I count myself among the harvest. Alexander came down when I was in kindergarten. So I was among that first full class to enter an integrated first grade classroom at Annie Ellis Elementary. I spent the next 12 years of public education with black and white children. Maxine and Melanie. Don and Thomas. Phyllis and Charles, and every other member of my class of 1982, whose graduation song was Stevie Wonder and Paul McCartney’s classic, Ebony and Ivory....

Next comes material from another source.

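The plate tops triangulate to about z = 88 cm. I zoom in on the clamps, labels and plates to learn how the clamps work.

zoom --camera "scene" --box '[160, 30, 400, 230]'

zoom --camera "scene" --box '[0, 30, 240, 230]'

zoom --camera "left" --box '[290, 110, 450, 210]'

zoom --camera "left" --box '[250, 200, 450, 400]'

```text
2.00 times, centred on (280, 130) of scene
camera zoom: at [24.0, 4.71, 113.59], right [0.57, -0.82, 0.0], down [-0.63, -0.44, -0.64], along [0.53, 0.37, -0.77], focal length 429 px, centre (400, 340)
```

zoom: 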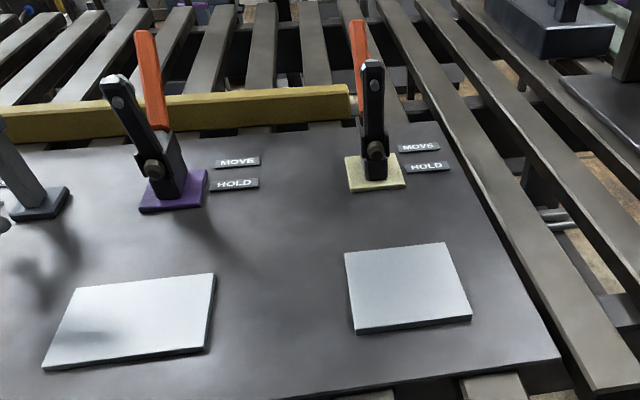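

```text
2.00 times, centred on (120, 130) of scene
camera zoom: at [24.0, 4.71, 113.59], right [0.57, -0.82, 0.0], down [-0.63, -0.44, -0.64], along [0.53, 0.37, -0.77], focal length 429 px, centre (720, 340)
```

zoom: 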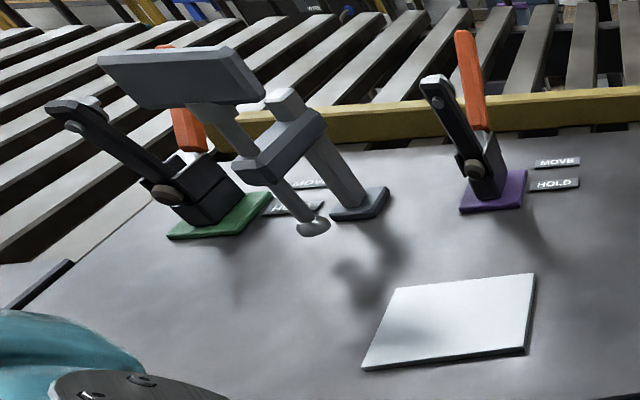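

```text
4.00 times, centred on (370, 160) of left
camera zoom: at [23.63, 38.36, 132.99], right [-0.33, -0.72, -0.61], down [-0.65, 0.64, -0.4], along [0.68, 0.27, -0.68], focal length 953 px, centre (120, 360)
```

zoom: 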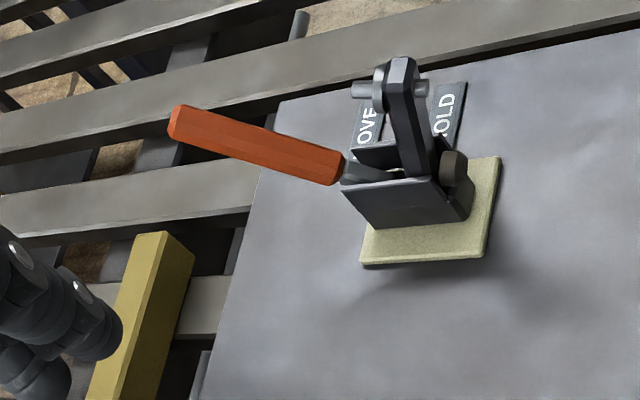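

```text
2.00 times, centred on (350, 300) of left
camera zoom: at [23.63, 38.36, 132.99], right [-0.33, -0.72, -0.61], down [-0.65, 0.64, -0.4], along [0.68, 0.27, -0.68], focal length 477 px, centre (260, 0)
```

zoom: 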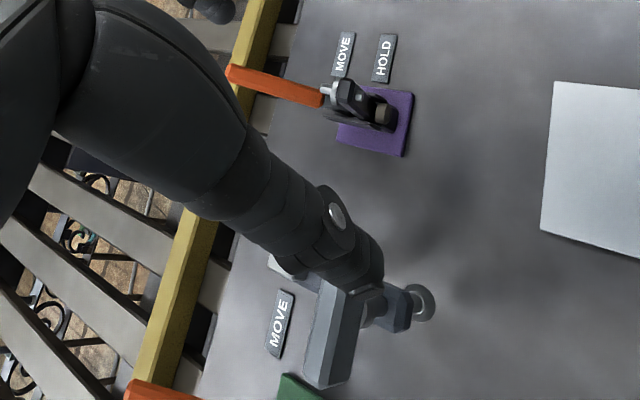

...That opportunity, just like the opportunity of an integrated education, came from an effort to defend and strengthen our courts. For eight years at the beginning of this century, building on the legacy of the President elected the year of America’s bicentennial, our nation witnessed a revolution, one that dramatically expanded and improved the body of expertise federal courts depend on to find truth. We saw the addition of more black judges, more women judges, more Latina and Latino judges, more Asian-American judges, more Native American and Pacific Islander judges, and more openly LGBTQ judges than ever before....
...That effort to make our judiciary reflect America was as brief as it was remarkable. We are now eyewitnesses to the third great assault on our judiciary.
If you’ve never relied on a court, you may not see the assault. If you’ve never seen a friend or loved one wrongly imprisoned, you may not feel it. If you have never been stopped for Driving While Black, like my friend Judge Robert Wilkins, you might not fear it. But if you know the words of Mississippi’s darkest moments, you can hear it.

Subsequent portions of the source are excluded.